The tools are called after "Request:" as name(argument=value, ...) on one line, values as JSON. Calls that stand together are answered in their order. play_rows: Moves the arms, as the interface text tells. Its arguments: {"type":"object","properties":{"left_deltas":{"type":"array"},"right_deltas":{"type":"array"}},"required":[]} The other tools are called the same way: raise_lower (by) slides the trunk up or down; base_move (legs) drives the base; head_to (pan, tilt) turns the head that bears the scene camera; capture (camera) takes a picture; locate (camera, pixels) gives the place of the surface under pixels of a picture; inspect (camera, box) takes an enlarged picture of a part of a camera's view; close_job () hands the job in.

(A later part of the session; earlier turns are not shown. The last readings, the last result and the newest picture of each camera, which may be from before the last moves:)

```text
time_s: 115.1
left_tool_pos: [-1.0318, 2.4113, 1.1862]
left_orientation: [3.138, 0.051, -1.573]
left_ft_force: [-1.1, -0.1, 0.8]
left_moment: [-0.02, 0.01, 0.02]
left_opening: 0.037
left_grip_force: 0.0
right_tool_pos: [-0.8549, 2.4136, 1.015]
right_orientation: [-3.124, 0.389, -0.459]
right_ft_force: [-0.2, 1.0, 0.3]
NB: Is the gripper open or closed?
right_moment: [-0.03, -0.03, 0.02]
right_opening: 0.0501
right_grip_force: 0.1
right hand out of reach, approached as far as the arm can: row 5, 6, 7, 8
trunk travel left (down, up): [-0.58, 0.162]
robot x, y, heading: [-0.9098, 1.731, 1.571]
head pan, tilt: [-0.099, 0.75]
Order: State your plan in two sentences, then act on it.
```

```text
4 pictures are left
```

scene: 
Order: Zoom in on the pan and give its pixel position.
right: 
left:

★ ★ ★ ★ ★

■ **Exercise details**:
Word for word, write out all of the data above.

■ **Solution to this task**:
The tools are called after "Request:" as name(argument=value, ...) on one line, values as JSON. Calls that stand together are answered in their order. play_rows: Moves the arms, as the interface text tells. Its arguments: {"type":"object","properties":{"left_deltas":{"type":"array"},"right_deltas":{"type":"array"}},"required":[]} The other tools are called the same way: raise_lower (by) slides the trunk up or down; base_move (legs) drives the base; head_to (pan, tilt) turns the head that bears the scene camera; capture (camera) takes a picture; locate (camera, pixels) gives the place of the surface under pixels of a picture; inspect (camera, box) takes an enlarged picture of a part of a camera's view; close_job () hands the job in.

(A later part of the session; earlier turns are not shown. The last readings, the last result and the newest picture of each camera, which may be from before the last moves:)

```text
time_s: 115.1
left_tool_pos: [-1.0318, 2.4113, 1.1862]
left_orientation: [3.138, 0.051, -1.573]
left_ft_force: [-1.1, -0.1, 0.8]
left_moment: [-0.02, 0.01, 0.02]
left_opening: 0.037
left_grip_force: 0.0
right_tool_pos: [-0.8549, 2.4136, 1.015]
right_orientation: [-3.124, 0.389, -0.459]
right_ft_force: [-0.2, 1.0, 0.3]
NB: Is the gripper open or closed?
right_moment: [-0.03, -0.03, 0.02]
right_opening: 0.0501
right_grip_force: 0.1
right hand out of reach, approached as far as the arm can: row 5, 6, 7, 8
trunk travel left (down, up): [-0.58, 0.162]
robot x, y, heading: [-0.9098, 1.731, 1.571]
head pan, tilt: [-0.099, 0.75]
Order: State your plan in two sentences, then act on it.
```

```text
4 pictures are left
```

scene: 
Order: Zoom in on the pan and give its pixel position.
right: 
left:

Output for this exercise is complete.